#### Information shown
————
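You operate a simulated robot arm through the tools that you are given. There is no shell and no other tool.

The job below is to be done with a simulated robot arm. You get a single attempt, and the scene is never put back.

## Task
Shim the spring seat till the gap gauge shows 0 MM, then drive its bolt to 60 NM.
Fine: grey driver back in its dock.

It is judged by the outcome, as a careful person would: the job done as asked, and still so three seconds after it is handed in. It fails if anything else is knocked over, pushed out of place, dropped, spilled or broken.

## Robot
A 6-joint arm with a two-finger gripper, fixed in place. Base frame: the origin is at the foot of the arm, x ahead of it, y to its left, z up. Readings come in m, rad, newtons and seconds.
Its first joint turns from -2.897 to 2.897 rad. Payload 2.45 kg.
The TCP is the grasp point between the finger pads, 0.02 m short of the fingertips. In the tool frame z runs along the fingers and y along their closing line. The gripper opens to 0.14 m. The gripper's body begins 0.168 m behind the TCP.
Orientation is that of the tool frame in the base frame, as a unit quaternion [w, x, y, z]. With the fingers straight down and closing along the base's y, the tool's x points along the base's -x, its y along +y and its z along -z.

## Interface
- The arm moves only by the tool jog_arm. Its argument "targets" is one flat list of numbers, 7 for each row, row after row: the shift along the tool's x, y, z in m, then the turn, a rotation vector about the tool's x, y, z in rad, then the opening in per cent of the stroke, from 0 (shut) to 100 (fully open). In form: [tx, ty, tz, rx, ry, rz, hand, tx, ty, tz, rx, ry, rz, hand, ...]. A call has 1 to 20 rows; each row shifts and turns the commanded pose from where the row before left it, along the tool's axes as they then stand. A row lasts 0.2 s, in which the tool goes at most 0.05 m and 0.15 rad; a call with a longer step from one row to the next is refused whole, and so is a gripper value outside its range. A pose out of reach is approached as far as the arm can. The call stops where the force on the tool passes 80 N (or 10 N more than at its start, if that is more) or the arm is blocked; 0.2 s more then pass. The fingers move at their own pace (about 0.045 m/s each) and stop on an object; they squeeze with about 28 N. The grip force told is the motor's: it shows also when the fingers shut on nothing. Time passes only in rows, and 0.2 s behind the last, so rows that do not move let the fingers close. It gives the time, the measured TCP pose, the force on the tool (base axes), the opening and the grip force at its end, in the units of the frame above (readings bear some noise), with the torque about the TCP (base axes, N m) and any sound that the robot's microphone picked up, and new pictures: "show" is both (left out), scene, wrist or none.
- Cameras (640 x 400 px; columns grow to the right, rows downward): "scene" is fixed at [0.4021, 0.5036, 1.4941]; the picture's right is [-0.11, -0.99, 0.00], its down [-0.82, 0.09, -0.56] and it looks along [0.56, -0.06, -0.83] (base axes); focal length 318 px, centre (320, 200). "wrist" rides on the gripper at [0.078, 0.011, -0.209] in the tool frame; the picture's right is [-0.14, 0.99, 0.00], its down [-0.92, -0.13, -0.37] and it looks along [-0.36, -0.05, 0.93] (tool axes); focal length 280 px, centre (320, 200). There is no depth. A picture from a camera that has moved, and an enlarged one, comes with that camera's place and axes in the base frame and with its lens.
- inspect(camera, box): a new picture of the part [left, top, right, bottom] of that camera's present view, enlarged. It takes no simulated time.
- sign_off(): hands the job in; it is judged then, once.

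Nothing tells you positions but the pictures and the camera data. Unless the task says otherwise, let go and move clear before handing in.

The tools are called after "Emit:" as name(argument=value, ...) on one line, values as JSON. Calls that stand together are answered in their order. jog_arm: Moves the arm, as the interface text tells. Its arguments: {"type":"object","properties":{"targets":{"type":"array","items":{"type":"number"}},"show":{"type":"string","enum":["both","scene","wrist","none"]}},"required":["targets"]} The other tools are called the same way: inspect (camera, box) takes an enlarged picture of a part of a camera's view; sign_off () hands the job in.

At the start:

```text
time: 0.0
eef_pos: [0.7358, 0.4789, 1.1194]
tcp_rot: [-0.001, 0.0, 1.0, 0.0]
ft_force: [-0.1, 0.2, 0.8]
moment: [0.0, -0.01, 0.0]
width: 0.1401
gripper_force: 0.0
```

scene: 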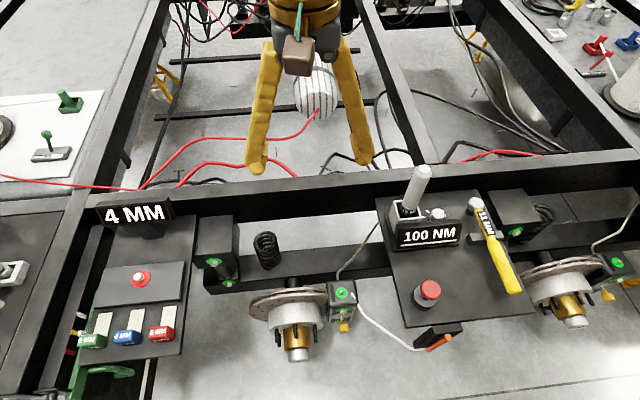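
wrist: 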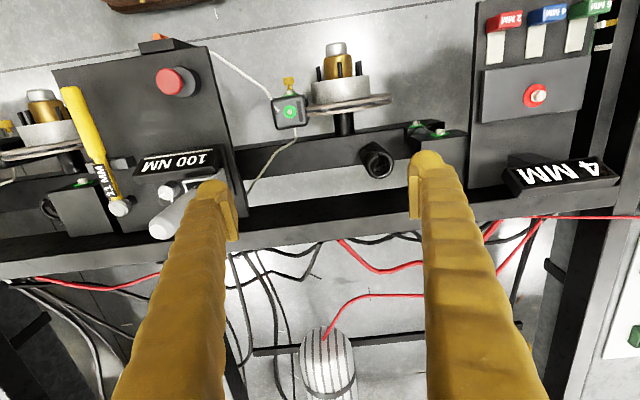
————
#### Do this
Omit the pictures and give the material again, exactly and in full.

#### Answer to the task
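You operate a simulated robot arm through the tools that you are given. There is no shell and no other tool.

The job below is to be done with a simulated robot arm. You get a single attempt, and the scene is never put back.

## Task
Shim the spring seat till the gap gauge shows 0 MM, then drive its bolt to 60 NM.
Fine: grey driver back in its dock.

It is judged by the outcome, as a careful person would: the job done as asked, and still so three seconds after it is handed in. It fails if anything else is knocked over, pushed out of place, dropped, spilled or broken.

## Robot
A 6-joint arm with a two-finger gripper, fixed in place. Base frame: the origin is at the foot of the arm, x ahead of it, y to its left, z up. Readings come in m, rad, newtons and seconds.
Its first joint turns from -2.897 to 2.897 rad. Payload 2.45 kg.
The TCP is the grasp point between the finger pads, 0.02 m short of the fingertips. In the tool frame z runs along the fingers and y along their closing line. The gripper opens to 0.14 m. The gripper's body begins 0.168 m behind the TCP.
Orientation is that of the tool frame in the base frame, as a unit quaternion [w, x, y, z]. With the fingers straight down and closing along the base's y, the tool's x points along the base's -x, its y along +y and its z along -z.

## Interface
- The arm moves only by the tool jog_arm. Its argument "targets" is one flat list of numbers, 7 for each row, row after row: the shift along the tool's x, y, z in m, then the turn, a rotation vector about the tool's x, y, z in rad, then the opening in per cent of the stroke, from 0 (shut) to 100 (fully open). In form: [tx, ty, tz, rx, ry, rz, hand, tx, ty, tz, rx, ry, rz, hand, ...]. A call has 1 to 20 rows; each row shifts and turns the commanded pose from where the row before left it, along the tool's axes as they then stand. A row lasts 0.2 s, in which the tool goes at most 0.05 m and 0.15 rad; a call with a longer step from one row to the next is refused whole, and so is a gripper value outside its range. A pose out of reach is approached as far as the arm can. The call stops where the force on the tool passes 80 N (or 10 N more than at its start, if that is more) or the arm is blocked; 0.2 s more then pass. The fingers move at their own pace (about 0.045 m/s each) and stop on an object; they squeeze with about 28 N. The grip force told is the motor's: it shows also when the fingers shut on nothing. Time passes only in rows, and 0.2 s behind the last, so rows that do not move let the fingers close. It gives the time, the measured TCP pose, the force on the tool (base axes), the opening and the grip force at its end, in the units of the frame above (readings bear some noise), with the torque about the TCP (base axes, N m) and any sound that the robot's microphone picked up, and new pictures: "show" is both (left out), scene, wrist or none.
- Cameras (640 x 400 px; columns grow to the right, rows downward): "scene" is fixed at [0.4021, 0.5036, 1.4941]; the picture's right is [-0.11, -0.99, 0.00], its down [-0.82, 0.09, -0.56] and it looks along [0.56, -0.06, -0.83] (base axes); focal length 318 px, centre (320, 200). "wrist" rides on the gripper at [0.078, 0.011, -0.209] in the tool frame; the picture's right is [-0.14, 0.99, 0.00], its down [-0.92, -0.13, -0.37] and it looks along [-0.36, -0.05, 0.93] (tool axes); focal length 280 px, centre (320, 200). There is no depth. A picture from a camera that has moved, and an enlarged one, comes with that camera's place and axes in the base frame and with its lens.
- inspect(camera, box): a new picture of the part [left, top, right, bottom] of that camera's present view, enlarged. It takes no simulated time.
- sign_off(): hands the job in; it is judged then, once.

Nothing tells you positions but the pictures and the camera data. Unless the task says otherwise, let go and move clear before handing in.

The tools are called after "Emit:" as name(argument=value, ...) on one line, values as JSON. Calls that stand together are answered in their order. jog_arm: Moves the arm, as the interface text tells. Its arguments: {"type":"object","properties":{"targets":{"type":"array","items":{"type":"number"}},"show":{"type":"string","enum":["both","scene","wrist","none"]}},"required":["targets"]} The other tools are called the same way: inspect (camera, box) takes an enlarged picture of a part of a camera's view; sign_off () hands the job in.

At the start:

```text
time: 0.0
eef_pos: [0.7358, 0.4789, 1.1194]
tcp_rot: [-0.001, 0.0, 1.0, 0.0]
ft_force: [-0.1, 0.2, 0.8]
moment: [0.0, -0.01, 0.0]
width: 0.1401
gripper_force: 0.0
```

scene: 
wrist: 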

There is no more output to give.